Every human being lives an inner war that is rarely spoken of.
At times, the ego wants to advance, while the self fears change. The ego seeks recognition and distinction, while the self longs for peace and acceptance. This conflict appears when you wish to take on something new, yet an inner voice whispers, “You’ll fail.” Or when you want to speak your truth, but silence takes over, out of fear of rejection or confrontation.
These are not fleeting hesitations, but rather the clash between the ego’s desire for achievement and the self’s instinct for protection. The ego strives to grow, while the self seeks safety. Both are parts of you, not enemies, but wings that need balance for you to truly fly.
The ego is the conscious, logical part of you, it plans, decides, and wants to prove itself.
The self represents your inner, subconscious world, where old emotions, fears, and memories are stored, shaping your behavior without you realizing it. When the ego’s ambitions collide with the self’s fears, an inner split occurs — leaving you confused, restless, and detached from your own spark without knowing why.
Several factors quietly widen this gap.
A lack of self-awareness keeps us blind to the conflict, creating an inner disconnection that grows over time. Our fear of self-confrontation pushes us to avoid looking within, afraid of discovering a flaw or weakness we’d rather deny.

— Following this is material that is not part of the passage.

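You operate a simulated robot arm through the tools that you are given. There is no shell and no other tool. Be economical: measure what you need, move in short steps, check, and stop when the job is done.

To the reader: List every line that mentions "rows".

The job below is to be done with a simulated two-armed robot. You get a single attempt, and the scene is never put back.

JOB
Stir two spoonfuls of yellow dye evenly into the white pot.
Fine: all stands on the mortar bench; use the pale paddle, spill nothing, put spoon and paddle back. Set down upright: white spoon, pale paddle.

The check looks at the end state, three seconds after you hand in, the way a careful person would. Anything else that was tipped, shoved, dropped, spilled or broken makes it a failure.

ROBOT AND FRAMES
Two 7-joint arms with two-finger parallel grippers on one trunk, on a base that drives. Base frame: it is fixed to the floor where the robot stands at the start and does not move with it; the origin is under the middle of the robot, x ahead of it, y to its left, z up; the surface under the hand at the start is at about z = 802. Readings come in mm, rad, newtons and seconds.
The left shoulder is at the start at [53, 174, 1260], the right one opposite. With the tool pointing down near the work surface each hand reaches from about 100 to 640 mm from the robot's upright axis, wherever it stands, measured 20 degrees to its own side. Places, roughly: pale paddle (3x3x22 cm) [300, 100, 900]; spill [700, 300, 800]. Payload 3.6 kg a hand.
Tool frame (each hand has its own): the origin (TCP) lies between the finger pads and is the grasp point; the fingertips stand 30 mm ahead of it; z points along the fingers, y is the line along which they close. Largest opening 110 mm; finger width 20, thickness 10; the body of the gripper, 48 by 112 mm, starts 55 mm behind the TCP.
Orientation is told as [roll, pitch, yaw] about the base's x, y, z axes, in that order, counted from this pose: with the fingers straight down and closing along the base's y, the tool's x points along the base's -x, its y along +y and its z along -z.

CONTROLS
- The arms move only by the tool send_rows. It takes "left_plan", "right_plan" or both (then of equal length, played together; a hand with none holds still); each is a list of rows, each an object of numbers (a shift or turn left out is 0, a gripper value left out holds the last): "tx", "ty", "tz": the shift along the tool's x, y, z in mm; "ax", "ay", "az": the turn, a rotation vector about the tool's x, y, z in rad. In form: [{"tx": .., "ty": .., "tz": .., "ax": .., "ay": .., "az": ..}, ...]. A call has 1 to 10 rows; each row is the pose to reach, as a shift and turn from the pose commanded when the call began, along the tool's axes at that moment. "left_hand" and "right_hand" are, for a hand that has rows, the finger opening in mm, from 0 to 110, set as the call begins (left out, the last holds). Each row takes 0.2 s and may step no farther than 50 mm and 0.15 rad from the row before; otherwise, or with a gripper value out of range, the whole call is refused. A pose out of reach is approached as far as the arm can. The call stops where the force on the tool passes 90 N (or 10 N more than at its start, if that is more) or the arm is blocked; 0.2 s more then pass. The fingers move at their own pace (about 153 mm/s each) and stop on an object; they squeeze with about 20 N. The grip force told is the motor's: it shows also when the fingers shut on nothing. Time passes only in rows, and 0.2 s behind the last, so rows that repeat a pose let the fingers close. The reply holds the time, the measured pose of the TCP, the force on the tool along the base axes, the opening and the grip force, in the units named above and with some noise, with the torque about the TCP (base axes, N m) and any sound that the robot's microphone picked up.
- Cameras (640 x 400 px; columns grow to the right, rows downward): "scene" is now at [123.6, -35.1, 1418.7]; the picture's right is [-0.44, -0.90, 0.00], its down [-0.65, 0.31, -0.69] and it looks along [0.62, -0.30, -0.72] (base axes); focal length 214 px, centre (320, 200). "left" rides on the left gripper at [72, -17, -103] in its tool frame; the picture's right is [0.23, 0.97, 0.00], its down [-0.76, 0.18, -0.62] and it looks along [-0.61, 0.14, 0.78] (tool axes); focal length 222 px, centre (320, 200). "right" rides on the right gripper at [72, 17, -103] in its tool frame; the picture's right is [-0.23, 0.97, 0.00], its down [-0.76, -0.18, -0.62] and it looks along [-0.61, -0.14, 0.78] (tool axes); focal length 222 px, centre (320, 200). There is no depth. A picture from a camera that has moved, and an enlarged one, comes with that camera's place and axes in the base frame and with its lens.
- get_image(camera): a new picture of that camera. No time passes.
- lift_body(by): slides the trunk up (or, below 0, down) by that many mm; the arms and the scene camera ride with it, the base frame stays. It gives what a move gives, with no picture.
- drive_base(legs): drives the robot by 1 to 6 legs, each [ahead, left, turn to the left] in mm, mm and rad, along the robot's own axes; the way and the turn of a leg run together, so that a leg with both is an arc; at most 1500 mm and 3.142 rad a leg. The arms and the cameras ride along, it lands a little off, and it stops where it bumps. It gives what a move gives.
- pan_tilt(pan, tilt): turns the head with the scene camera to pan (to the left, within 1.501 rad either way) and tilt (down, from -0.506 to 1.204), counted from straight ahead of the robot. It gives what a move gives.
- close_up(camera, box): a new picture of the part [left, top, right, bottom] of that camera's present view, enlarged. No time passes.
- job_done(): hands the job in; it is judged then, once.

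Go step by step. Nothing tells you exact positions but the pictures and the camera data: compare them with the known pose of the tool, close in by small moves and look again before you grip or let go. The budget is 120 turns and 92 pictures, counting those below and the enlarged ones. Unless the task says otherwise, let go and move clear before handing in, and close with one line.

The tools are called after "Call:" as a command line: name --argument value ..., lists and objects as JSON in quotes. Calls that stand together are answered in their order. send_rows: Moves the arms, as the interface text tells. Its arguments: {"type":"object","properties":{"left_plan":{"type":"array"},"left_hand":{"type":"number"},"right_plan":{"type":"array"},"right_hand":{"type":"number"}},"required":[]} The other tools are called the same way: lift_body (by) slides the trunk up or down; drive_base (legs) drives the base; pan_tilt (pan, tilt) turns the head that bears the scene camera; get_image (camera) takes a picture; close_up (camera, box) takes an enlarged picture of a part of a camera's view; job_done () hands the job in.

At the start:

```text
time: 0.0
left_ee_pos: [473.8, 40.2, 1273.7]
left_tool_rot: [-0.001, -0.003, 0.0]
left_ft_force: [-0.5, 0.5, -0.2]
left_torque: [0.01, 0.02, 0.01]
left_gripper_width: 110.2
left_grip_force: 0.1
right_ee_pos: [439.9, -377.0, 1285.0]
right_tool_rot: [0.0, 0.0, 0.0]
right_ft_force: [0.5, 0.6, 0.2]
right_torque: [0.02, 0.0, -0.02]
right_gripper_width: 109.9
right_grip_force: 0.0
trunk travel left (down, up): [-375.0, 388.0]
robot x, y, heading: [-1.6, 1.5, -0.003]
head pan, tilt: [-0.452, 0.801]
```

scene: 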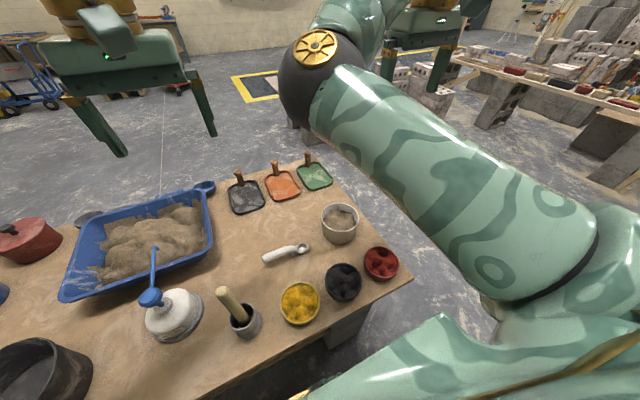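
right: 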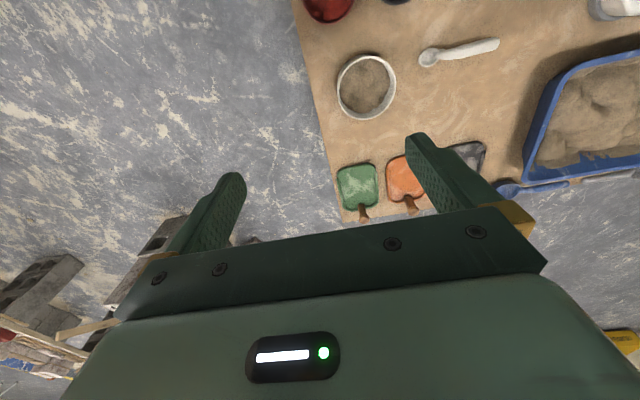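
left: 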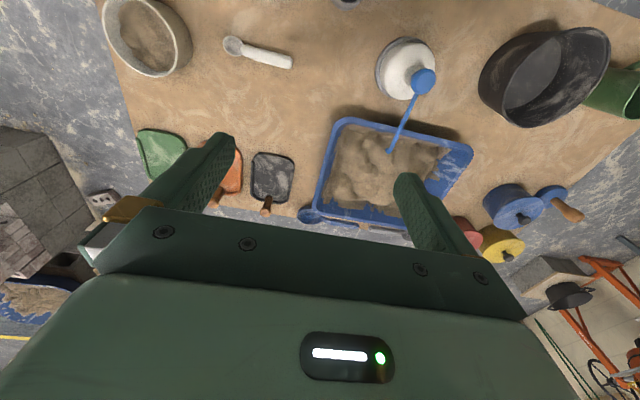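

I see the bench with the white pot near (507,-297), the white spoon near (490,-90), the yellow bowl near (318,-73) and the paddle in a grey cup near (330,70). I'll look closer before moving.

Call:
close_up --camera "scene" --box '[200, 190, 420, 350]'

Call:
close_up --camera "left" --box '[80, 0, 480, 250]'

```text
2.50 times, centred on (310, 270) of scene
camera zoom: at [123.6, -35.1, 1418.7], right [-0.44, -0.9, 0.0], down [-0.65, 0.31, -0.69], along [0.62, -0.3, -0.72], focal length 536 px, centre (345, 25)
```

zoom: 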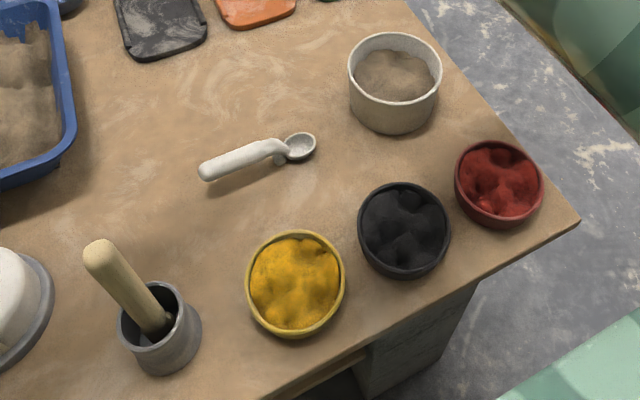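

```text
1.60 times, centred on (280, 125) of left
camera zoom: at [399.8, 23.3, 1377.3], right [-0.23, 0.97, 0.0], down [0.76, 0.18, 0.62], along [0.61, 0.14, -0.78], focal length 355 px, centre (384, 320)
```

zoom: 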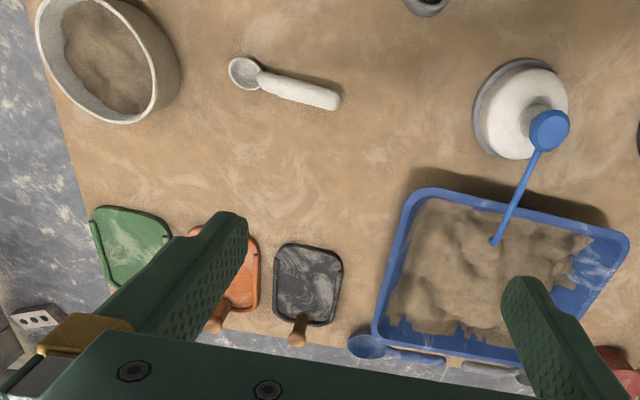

The constant busyness of life steals our ability to listen to ourselves. And old conditioning has taught us to please others at the expense of our own needs, to silence our inner voice so we don’t upset society or break the norm.
Thus, a person often finds themselves in a silent war, appearing fine on the outside while slowly falling apart within, torn between an ego that wants to rise and a self-afraid to let go.
Here, holistic health comes in, as a bridge connecting the ego and the self, restoring inner balance.
It goes beyond healing the body; it embraces the whole human being, body, mind, emotions, relationships, and spirit.
Holistic healing doesn’t just treat surface symptoms, it looks for the roots: What experience planted the fear? What past wound still controls me today?
Through awareness practices, meditation, and deep breathing, we reopen the channels of communication between the ego and the self.
The inner dialogue becomes more harmonious; the war turns into peace.
We begin to live from a place of consciousness and acceptance instead of division and denial.
Me and Myself is not a battle one side must win —it is a relationship that needs to be understood and embraced.
When the ego reconciles with the self,a person enters a state of inner peace, surrender, and mental clarity —a strength and confidence that radiate through every aspect of life.
True self-satisfaction is nothing more than the gentle harmony between these two worlds —a real sense of balance and wholeness between what you feel and what you choose.